Hip Hop

Tambaland Trends After Fans Found Out His Iconic Beats Were Samples

Timbaland is trending on Twitter after fans found out some of his iconic beats are samples.

Timbaland is trending after a video revealing the original songs behind some of his biggest productions have gone viral. The mega-producer is notorious for sampling archaic foreign ballads into his hard-hitting hip-hop beats. The video that is circulating on social media compares snippets of some of Timbaland’s tracks with the songs that they were sampled from.

Jay-Z’s 2000 song “Big Pimpin” starts off the clip and is contrasted with the original flute composition “Khosara, Khosara” written by Baligh Hamdy in 1957. Though people appear to be truly shocked by Timbo’s sampling of Middle Eastern and Asian beats, it was never really a secret.

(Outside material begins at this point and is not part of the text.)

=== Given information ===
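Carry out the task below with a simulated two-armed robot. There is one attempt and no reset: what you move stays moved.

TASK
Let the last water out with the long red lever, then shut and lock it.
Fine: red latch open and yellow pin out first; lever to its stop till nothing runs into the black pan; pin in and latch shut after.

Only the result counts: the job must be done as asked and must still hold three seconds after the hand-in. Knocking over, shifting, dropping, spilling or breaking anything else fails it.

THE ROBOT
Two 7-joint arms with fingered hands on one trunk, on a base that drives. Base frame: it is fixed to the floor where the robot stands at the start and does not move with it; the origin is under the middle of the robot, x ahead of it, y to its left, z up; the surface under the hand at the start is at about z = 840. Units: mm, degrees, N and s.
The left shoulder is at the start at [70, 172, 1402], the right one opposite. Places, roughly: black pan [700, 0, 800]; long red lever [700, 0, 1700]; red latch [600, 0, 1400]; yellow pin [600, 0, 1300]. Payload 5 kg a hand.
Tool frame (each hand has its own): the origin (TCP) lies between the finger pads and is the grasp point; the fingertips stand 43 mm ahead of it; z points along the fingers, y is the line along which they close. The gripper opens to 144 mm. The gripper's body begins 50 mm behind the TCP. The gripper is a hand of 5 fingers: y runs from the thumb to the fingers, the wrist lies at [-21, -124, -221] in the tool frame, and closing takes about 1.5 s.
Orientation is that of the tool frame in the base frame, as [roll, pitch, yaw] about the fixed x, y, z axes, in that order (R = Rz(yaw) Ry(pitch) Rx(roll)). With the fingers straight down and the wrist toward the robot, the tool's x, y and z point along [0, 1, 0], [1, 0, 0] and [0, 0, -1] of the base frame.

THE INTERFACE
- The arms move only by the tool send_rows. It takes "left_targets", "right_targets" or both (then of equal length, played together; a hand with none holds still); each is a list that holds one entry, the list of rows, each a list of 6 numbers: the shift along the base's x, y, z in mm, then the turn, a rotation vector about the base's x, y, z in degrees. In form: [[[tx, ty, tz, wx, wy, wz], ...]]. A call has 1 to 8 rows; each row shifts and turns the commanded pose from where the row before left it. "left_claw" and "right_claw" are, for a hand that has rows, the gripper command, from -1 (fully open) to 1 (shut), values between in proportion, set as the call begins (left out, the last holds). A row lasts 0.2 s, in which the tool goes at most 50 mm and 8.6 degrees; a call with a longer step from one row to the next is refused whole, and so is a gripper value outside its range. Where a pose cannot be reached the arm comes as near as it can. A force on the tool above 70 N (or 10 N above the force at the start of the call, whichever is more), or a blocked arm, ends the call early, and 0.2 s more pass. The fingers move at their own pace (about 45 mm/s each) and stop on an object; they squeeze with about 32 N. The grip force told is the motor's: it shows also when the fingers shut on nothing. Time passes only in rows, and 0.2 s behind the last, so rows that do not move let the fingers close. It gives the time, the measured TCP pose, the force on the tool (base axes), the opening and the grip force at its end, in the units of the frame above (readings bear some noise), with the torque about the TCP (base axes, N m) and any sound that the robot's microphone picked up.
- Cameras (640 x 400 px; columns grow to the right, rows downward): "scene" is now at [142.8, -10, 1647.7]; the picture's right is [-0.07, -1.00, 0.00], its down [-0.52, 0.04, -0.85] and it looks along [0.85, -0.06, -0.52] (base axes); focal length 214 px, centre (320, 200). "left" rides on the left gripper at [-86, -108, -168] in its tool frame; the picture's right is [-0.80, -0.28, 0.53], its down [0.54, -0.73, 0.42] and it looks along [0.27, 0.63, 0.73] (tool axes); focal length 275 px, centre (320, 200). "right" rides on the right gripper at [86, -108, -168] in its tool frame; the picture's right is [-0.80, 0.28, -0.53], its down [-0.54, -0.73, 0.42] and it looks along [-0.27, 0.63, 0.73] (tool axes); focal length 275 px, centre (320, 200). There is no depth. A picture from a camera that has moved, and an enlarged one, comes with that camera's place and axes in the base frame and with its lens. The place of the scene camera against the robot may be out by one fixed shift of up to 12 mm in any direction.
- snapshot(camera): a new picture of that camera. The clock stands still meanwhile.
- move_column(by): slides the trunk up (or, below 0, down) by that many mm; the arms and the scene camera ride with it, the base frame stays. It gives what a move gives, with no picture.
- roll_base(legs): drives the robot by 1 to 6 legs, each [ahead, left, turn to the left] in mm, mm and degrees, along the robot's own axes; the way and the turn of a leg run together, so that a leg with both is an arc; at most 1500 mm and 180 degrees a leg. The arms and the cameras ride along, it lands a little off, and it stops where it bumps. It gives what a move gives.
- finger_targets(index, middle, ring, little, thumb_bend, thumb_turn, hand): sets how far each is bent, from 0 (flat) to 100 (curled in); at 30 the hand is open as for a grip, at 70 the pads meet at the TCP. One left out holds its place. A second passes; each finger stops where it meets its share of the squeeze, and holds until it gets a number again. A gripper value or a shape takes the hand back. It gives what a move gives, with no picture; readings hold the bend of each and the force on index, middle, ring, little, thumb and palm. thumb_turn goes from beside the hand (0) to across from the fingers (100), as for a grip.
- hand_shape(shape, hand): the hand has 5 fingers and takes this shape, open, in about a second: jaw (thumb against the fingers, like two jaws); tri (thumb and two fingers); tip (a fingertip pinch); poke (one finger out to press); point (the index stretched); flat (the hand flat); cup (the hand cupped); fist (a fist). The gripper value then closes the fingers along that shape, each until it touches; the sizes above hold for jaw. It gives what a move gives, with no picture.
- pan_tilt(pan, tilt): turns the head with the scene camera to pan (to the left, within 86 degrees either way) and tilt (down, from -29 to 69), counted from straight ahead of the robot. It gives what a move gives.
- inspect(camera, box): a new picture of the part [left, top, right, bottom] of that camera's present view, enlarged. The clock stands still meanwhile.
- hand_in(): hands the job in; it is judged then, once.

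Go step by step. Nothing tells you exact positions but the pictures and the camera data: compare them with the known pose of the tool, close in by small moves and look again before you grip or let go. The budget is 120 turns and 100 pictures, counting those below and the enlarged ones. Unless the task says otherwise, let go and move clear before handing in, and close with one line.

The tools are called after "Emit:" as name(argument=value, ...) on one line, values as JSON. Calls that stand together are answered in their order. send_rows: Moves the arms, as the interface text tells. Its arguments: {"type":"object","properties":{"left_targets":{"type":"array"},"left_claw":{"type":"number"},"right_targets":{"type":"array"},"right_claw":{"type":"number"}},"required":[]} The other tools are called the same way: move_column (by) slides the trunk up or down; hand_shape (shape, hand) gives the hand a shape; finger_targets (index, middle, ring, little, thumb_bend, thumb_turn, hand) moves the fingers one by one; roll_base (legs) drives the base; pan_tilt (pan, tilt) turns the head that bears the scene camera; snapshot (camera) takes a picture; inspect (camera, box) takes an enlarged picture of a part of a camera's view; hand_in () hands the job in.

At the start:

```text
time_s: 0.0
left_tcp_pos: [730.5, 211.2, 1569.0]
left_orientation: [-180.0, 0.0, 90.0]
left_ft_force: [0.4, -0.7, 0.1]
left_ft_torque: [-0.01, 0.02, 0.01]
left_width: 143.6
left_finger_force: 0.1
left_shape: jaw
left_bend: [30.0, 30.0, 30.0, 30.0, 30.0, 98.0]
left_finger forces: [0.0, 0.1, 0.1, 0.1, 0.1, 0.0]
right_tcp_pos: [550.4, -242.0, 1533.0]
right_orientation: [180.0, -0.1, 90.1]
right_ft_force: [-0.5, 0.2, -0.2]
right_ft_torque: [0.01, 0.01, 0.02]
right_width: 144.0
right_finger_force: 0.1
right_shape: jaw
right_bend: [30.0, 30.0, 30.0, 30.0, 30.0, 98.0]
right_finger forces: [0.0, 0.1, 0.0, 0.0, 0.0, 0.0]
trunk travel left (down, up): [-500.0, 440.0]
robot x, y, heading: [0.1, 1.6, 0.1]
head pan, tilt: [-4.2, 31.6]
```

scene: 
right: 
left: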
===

In fact, he and Jay-Z were previously sued by Hamdy’s nephew for copyright infringement. However, the plaintiff was unsuccessful because he reportedly had no copyright ground for infringement claims.

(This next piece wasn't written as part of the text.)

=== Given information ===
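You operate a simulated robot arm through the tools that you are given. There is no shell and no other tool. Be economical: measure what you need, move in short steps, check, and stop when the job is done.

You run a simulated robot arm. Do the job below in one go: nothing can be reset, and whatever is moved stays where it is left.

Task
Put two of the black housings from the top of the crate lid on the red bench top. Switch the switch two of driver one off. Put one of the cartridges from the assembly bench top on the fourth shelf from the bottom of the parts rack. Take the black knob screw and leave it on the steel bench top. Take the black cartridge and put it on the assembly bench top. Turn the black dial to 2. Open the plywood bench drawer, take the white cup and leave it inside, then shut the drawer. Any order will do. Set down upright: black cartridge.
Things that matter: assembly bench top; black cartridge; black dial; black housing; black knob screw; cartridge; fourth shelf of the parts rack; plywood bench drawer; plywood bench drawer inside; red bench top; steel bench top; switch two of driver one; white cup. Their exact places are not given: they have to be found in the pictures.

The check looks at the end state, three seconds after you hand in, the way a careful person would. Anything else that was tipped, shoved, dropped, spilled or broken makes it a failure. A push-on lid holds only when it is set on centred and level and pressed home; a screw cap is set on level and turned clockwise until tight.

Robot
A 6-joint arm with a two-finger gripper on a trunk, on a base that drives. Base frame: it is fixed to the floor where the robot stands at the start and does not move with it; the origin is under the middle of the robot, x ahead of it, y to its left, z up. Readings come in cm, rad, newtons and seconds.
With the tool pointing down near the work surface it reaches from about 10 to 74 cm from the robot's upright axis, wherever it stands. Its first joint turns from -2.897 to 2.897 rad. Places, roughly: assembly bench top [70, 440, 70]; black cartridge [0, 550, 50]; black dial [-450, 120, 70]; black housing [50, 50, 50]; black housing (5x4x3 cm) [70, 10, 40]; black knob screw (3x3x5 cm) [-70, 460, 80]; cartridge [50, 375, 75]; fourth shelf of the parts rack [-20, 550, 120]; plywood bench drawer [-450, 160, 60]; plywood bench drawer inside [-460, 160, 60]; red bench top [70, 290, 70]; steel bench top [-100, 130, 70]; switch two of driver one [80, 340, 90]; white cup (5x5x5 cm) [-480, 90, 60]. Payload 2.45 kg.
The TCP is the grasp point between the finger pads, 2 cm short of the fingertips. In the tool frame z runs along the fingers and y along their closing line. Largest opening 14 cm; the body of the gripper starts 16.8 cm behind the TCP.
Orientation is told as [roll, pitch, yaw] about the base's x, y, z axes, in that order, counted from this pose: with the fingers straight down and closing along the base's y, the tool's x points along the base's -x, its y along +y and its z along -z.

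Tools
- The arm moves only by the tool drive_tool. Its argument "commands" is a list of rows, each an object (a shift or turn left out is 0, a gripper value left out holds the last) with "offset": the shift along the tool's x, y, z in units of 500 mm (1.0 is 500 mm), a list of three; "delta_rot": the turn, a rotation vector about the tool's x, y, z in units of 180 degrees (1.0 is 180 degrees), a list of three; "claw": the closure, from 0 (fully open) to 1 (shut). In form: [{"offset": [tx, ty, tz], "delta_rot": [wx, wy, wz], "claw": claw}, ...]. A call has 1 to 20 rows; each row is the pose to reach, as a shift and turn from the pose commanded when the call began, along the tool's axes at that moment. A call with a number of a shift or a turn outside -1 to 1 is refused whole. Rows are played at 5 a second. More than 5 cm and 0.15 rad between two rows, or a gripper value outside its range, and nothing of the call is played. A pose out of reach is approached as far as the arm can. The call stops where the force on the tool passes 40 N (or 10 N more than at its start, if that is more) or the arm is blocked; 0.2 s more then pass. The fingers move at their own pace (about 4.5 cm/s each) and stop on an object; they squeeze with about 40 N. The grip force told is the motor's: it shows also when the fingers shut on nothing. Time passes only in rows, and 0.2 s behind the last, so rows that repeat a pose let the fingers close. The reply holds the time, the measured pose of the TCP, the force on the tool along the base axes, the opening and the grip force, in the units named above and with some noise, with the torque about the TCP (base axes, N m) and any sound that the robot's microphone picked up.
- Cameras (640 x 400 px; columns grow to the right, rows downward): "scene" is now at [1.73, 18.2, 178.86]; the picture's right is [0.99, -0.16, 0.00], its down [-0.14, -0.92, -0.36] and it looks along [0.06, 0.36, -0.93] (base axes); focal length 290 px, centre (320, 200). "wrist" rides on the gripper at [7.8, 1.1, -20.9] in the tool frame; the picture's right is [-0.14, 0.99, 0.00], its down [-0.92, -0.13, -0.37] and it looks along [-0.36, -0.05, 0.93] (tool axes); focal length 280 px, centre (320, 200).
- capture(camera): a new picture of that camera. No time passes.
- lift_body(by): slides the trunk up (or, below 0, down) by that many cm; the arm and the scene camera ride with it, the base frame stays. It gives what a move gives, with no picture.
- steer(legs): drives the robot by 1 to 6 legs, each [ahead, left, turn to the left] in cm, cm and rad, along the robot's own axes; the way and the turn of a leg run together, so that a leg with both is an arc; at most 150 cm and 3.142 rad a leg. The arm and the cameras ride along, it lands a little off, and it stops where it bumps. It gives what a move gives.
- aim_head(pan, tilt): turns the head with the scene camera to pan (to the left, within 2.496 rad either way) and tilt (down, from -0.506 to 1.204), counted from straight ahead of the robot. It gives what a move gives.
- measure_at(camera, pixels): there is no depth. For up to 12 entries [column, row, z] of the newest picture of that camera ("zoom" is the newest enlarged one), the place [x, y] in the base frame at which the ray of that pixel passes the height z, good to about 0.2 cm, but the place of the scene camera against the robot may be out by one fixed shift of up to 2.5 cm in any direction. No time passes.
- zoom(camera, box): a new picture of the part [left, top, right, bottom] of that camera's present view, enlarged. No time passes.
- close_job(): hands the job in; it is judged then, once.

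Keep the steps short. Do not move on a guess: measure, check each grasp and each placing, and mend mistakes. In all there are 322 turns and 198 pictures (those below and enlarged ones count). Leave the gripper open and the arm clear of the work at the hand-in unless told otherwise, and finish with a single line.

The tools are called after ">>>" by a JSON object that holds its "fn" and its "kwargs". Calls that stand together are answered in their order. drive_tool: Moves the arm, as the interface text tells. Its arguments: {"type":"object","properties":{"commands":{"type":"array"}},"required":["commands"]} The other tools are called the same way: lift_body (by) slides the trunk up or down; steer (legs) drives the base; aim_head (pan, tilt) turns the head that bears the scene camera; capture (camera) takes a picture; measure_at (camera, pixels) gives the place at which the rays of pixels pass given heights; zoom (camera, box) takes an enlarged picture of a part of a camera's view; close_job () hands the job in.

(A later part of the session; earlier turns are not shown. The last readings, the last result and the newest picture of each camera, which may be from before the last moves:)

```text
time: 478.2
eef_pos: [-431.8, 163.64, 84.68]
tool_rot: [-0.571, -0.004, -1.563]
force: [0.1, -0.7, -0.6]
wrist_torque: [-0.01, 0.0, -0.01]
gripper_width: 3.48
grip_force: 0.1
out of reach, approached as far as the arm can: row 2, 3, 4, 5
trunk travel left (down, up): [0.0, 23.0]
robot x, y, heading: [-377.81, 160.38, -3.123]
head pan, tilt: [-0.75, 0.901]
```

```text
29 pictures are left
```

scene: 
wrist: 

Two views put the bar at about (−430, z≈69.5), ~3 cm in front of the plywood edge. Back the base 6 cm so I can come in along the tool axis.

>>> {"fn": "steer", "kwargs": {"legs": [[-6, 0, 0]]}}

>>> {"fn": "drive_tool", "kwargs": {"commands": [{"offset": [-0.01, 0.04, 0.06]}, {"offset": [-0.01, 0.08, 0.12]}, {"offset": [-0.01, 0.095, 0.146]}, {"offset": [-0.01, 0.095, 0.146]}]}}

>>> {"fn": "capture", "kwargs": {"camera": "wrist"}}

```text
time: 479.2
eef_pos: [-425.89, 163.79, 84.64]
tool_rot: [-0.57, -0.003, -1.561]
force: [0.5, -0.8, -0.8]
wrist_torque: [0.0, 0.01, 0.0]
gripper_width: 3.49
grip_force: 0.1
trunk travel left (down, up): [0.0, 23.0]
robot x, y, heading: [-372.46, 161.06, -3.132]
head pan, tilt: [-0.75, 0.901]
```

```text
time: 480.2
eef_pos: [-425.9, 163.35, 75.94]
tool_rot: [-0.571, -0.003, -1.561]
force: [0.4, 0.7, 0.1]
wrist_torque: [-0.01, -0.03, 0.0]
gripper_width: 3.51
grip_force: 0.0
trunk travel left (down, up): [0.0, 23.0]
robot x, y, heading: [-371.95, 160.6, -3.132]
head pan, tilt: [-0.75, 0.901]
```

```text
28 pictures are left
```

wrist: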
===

In any case, Timbaland may be a serial sampler, but it was hardly a top secret recipe of his. The video that has caused him to be trending today made light of the sample used in another of his hits – Aaliyah’sMore Than A Woman,” which uses a sample from Syrian singer Mayada El Hennawy’s 1993 song “Alouli Ansa.” Aaliyah’s “I Don’t Know,” which was released in 2003, also incorporates a sample of “Batwanes Beek,” the title track from Arabic Pop singer Warda’s 1992 album.

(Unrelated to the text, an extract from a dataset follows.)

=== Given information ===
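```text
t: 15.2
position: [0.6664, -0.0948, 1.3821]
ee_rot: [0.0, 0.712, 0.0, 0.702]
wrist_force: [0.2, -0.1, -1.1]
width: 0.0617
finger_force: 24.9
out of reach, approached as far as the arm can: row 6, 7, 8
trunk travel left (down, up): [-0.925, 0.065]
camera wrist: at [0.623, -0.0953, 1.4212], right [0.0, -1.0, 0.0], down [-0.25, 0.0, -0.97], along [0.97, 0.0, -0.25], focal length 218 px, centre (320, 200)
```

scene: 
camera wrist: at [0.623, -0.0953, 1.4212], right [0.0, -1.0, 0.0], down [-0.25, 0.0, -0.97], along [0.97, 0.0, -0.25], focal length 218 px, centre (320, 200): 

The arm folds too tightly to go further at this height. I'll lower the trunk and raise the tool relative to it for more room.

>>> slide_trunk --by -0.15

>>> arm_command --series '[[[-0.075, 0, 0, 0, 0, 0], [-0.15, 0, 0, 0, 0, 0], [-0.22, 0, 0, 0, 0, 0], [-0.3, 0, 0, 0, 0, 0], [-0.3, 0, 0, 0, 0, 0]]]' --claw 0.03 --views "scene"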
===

It is not uncommon for producers to sample compositions that came before them, and many tweets have raised this point. Others, however, are more concerned about the original work going uncredited. “When people sample, they pay royalties or/ and credit to the artist. Timbaland did not give these artist either. Not discrediting Timbaland he’s a great producer. That’s the end of my Ted talk of stop giving your favorites passes,” one tweet read.

Fans seem to have mixed reactions to the topic. Over on Twitter, many agreed that “sampling is a part of hip-hop,” which is hard to argue, and some defended Timbo’s legacy claiming that sampling is a “small part of his overall prowess as a producer.” Granted, Timbaland is not the only famous producer who loves a good sample. DJ Khaled is definitely among those fond of the production practice.

How do you feel about producers sampling other people’s music on some of their most popular beats?